• Information shown:
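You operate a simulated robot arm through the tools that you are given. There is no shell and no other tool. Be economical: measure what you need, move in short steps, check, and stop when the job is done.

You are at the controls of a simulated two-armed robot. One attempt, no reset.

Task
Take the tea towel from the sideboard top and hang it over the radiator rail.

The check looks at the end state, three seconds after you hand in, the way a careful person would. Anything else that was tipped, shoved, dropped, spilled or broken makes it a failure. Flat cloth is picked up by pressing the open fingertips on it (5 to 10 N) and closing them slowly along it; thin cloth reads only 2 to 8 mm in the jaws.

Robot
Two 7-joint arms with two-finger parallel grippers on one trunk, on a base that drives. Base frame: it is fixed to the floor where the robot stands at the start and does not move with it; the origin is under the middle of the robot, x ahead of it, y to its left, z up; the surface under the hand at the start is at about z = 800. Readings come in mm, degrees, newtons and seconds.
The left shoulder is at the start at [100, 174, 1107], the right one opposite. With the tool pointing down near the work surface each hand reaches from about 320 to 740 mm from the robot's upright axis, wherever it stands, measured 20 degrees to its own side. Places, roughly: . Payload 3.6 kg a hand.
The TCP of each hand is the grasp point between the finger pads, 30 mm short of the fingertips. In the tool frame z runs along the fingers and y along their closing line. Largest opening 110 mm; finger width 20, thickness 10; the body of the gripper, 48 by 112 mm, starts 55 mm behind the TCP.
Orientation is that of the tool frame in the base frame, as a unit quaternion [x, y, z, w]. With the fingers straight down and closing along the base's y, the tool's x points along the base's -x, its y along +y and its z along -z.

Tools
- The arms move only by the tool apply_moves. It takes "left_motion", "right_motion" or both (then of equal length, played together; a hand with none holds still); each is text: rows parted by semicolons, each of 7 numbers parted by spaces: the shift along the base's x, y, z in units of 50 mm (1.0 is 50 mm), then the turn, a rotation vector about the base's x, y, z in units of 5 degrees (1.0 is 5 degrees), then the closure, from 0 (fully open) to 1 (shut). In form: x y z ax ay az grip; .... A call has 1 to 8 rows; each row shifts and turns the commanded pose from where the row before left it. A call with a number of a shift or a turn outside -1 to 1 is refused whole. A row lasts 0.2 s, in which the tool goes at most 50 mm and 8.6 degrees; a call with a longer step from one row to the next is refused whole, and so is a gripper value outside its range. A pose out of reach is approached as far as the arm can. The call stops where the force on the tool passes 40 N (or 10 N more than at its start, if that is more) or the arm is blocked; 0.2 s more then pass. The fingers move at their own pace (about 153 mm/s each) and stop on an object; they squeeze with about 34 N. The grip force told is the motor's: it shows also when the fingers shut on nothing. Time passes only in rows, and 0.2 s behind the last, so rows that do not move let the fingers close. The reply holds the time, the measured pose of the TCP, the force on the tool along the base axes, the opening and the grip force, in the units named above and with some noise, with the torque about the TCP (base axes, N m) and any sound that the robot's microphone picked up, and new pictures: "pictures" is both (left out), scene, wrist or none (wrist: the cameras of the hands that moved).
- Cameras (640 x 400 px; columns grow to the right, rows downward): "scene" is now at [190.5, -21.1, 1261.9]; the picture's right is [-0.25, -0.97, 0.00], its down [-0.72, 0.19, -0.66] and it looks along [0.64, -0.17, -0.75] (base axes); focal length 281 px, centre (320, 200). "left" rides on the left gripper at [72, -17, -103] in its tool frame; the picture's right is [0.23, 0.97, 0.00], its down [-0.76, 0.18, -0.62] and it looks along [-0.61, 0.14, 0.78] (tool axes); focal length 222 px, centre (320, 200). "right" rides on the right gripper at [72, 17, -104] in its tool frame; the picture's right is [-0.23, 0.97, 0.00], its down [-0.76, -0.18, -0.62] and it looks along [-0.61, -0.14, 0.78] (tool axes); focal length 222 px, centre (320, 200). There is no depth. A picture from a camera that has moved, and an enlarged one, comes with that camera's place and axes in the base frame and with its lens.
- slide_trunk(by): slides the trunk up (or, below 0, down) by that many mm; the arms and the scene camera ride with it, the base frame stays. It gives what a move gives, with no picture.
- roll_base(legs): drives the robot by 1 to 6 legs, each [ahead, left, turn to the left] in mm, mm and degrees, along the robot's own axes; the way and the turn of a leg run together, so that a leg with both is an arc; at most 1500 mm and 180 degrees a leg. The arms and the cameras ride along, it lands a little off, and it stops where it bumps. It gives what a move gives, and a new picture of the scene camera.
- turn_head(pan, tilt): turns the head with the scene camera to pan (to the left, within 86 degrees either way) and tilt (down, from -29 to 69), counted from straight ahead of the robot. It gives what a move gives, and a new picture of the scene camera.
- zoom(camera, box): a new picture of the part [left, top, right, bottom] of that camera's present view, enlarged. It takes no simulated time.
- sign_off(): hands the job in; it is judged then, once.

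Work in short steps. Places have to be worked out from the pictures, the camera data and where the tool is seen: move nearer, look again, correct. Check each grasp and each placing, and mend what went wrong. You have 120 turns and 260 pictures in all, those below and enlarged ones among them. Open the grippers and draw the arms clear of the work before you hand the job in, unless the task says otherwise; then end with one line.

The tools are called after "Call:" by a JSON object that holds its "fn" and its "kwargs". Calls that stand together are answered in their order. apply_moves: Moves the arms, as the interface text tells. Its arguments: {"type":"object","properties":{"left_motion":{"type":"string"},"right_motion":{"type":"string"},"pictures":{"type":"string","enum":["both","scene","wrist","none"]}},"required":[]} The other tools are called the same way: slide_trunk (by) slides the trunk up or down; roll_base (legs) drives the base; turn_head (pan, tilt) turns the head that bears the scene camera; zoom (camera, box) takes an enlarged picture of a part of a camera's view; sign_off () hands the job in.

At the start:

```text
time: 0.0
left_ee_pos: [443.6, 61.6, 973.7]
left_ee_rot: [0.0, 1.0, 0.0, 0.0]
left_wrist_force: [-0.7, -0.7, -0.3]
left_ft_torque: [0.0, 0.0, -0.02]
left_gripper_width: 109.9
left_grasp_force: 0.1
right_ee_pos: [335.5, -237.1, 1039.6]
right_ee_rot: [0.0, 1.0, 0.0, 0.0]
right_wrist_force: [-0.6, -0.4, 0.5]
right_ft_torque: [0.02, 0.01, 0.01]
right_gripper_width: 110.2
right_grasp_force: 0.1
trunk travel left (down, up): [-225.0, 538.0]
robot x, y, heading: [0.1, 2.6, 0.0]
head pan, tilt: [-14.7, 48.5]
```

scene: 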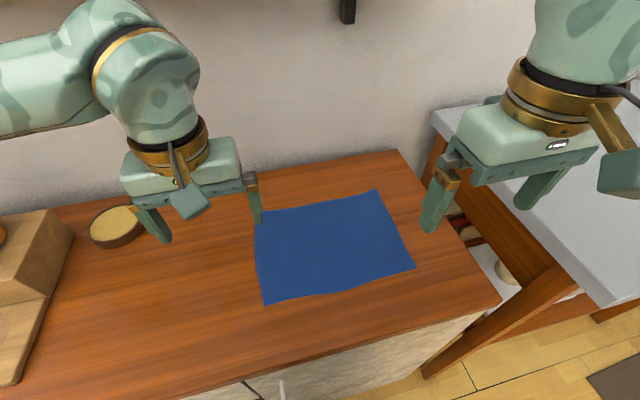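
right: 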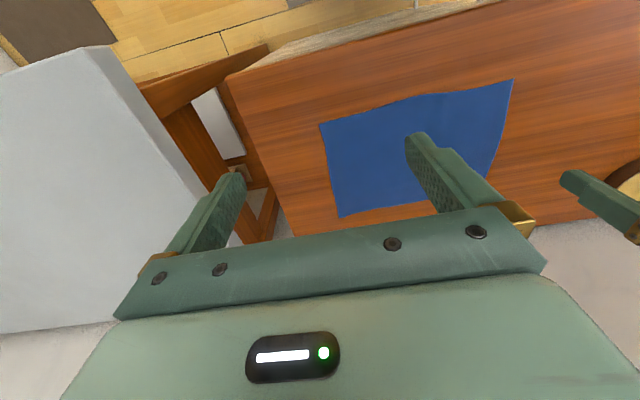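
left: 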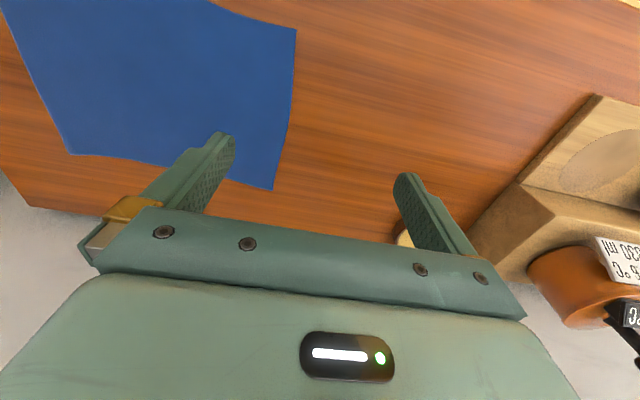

• Excerpt provided:
At a side event during the 2016 session of the UN High-level Political Forum on Sustainable Development (HLPF), representatives of governments, civil society and academia discussed ways to integrate climate change and sustainable development planning, by looking at both the 2030 Agenda for Sustainable Development and the Paris Agreement on climate change.
13 July 2016: At a side event during the 2016 session of the UN High-level Political Forum on Sustainable Development (HLPF), representatives of governments, civil society and academia discussed ways to integrate climate change and sustainable development planning, by looking at both the 2030 Agenda for Sustainable Development and the Paris Agreement on climate change.
The event, titled ‘From theory to practice: Integration of climate change and sustainable development planning,’ took place on 13 July 2016, at UN Headquarters in New York, US. It was organized by the Climate Acton Network International, the World Resources Institute (WRI), Christian Aid, and the UN Non-Governmental Liaison Service (UN-NGLS).
Opening the meeting, Driss El Yazami, Chairman of National Human Rights Council Morocco and coordinator of civil society’s participation in the 22nd session of the Conference of the Parties (COP 22) to the UNFCCC, said one of the organizers’ priorities is the link between gender, climate change and the Sustainable Development Goals (SDGs), especially with regard to women’s empowerment and addressing poverty, inequality and discrimination. He announced that a special event organized on 6 November 2016, right before the beginning of COP 22, will focus on the relationship between the SDGs and the Paris Agreement.

• Aim: Your answer continues the excerpt provided from its final sentence.

• Right answer:
François Gave, Permanent Mission of France, noted that France is placing great emphasis on inequality, employment and climate change because they are at the core of the 2030 Agenda and key areas for collective action. He underscored the need for: taking a more bottom-up approach to politics; shifting to long-term planning, as policy makers are short-term oriented, but are now accountable for something that is long term; setting the right incentives for carbon pricing; and appropriately addressing climate risk. Peni Suveinakama, Permanent Mission of Fiji, spoke about the linkages between food security and climate change, and stressed the need for integrating the SDGs in the education system to ensure that children have ownership of the process and of the future.
David Waskow, WRI, noted that the Paris Agreement is legally binding and is rooted in national actions (Intended Nationally-Determined Contributions – INDCs) that are then integrated in an international framework, while the SDGs are voluntary and constitute a set of overarching goals and targets that need to be translated in national policies and actions. Since both agreements link the national and international frameworks, Waskow recommended creating a positive feedback loop between these frameworks. He also presented data and case studies showing that 147 of the SDG’s 169 targets are aligned with the INDCs, and announced that WRI plans to publish an analysis of the alignment before the 71st session of the UN General Assembly (UNGA).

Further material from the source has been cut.